- [The task] Return each line of the data below verbatim; pictures are to be left out. The answer is a JSON array that holds each line as a string and skips blank lines.

========================================

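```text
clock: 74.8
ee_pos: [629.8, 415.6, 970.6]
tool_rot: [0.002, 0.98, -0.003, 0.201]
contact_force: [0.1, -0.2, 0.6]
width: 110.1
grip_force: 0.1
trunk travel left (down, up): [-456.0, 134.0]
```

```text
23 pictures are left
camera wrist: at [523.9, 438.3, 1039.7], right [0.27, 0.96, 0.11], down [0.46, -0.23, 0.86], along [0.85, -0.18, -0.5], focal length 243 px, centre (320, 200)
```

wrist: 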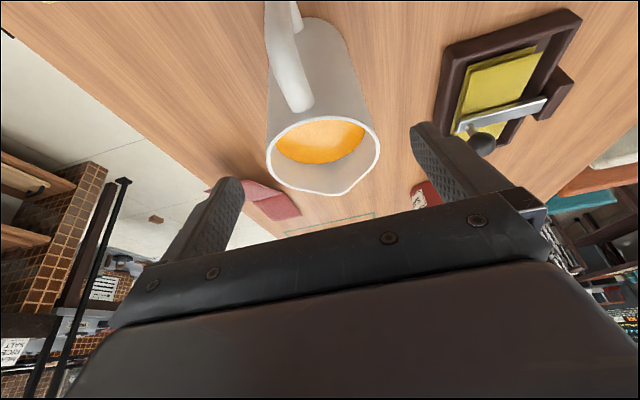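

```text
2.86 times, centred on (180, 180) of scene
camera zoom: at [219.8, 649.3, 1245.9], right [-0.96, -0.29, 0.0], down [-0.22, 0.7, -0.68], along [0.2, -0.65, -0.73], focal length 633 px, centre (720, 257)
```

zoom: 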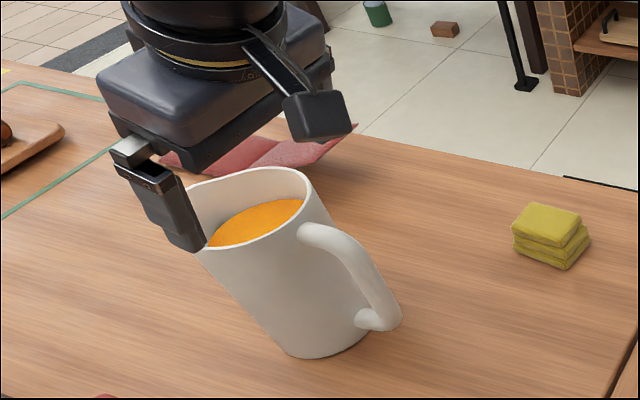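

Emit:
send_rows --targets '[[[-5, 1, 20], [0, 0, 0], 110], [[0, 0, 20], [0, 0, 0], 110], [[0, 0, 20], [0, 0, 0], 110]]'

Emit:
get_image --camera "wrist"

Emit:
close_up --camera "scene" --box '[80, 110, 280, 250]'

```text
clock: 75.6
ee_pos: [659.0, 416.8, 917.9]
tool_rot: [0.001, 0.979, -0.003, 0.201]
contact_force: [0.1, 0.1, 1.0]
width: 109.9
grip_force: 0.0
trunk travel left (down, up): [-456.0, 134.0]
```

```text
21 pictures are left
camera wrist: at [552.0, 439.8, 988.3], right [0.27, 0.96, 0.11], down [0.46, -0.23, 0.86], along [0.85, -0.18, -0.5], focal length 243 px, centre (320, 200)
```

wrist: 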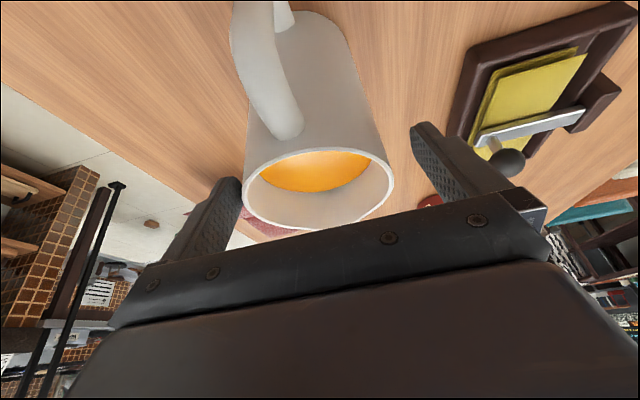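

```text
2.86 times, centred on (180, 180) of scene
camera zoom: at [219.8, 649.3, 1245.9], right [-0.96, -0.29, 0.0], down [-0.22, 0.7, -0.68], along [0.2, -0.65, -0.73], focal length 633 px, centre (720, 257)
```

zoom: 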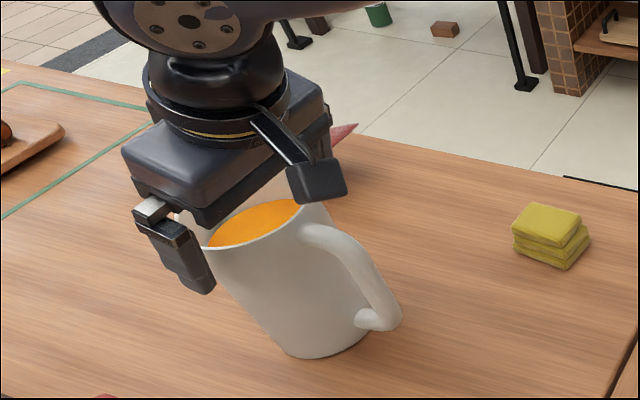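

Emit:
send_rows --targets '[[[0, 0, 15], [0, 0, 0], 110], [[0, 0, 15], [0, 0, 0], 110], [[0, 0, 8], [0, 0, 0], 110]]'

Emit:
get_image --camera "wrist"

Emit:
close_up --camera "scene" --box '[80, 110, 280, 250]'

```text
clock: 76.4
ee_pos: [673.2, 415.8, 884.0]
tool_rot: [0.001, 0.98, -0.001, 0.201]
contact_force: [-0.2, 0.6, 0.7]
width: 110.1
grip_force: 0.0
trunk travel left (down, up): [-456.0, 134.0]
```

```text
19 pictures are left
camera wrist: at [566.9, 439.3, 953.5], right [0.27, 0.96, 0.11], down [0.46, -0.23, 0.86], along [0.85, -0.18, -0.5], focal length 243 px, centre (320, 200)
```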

========================================

- [Task output]
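[
  "```text",
  "clock: 74.8",
  "ee_pos: [629.8, 415.6, 970.6]",
  "tool_rot: [0.002, 0.98, -0.003, 0.201]",
  "contact_force: [0.1, -0.2, 0.6]",
  "width: 110.1",
  "grip_force: 0.1",
  "trunk travel left (down, up): [-456.0, 134.0]",
  "```",
  "```text",
  "23 pictures are left",
  "camera wrist: at [523.9, 438.3, 1039.7], right [0.27, 0.96, 0.11], down [0.46, -0.23, 0.86], along [0.85, -0.18, -0.5], focal length 243 px, centre (320, 200)",
  "```",
  "wrist: ",
  "```text",
  "2.86 times, centred on (180, 180) of scene",
  "camera zoom: at [219.8, 649.3, 1245.9], right [-0.96, -0.29, 0.0], down [-0.22, 0.7, -0.68], along [0.2, -0.65, -0.73], focal length 633 px, centre (720, 257)",
  "```",
  "zoom: ",
  "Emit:",
  "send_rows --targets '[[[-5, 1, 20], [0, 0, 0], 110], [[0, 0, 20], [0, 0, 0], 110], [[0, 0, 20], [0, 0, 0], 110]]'",
  "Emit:",
  "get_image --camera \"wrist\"",
  "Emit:",
  "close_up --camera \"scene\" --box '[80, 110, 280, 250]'",
  "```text",
  "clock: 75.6",
  "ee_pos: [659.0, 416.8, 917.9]",
  "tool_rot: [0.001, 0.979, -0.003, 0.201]",
  "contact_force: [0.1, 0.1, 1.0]",
  "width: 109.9",
  "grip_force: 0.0",
  "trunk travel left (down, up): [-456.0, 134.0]",
  "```",
  "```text",
  "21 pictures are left",
  "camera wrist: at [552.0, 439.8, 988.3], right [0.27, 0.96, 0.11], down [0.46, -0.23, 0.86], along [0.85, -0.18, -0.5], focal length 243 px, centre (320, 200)",
  "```",
  "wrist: ",
  "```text",
  "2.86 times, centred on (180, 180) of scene",
  "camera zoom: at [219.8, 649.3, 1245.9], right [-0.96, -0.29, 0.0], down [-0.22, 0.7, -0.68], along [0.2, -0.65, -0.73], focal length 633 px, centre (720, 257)",
  "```",
  "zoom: ",
  "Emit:",
  "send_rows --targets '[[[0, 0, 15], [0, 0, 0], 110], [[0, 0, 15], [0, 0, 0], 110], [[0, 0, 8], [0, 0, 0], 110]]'",
  "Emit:",
  "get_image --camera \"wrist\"",
  "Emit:",
  "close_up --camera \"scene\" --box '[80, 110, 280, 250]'",
  "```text",
  "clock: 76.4",
  "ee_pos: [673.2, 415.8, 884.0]",
  "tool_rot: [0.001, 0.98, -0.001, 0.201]",
  "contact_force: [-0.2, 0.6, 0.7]",
  "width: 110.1",
  "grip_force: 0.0",
  "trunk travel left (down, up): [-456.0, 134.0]",
  "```",
  "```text",
  "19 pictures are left",
  "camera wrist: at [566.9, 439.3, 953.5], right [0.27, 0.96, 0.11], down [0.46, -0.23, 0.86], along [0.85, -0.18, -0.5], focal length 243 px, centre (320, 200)",
  "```"
]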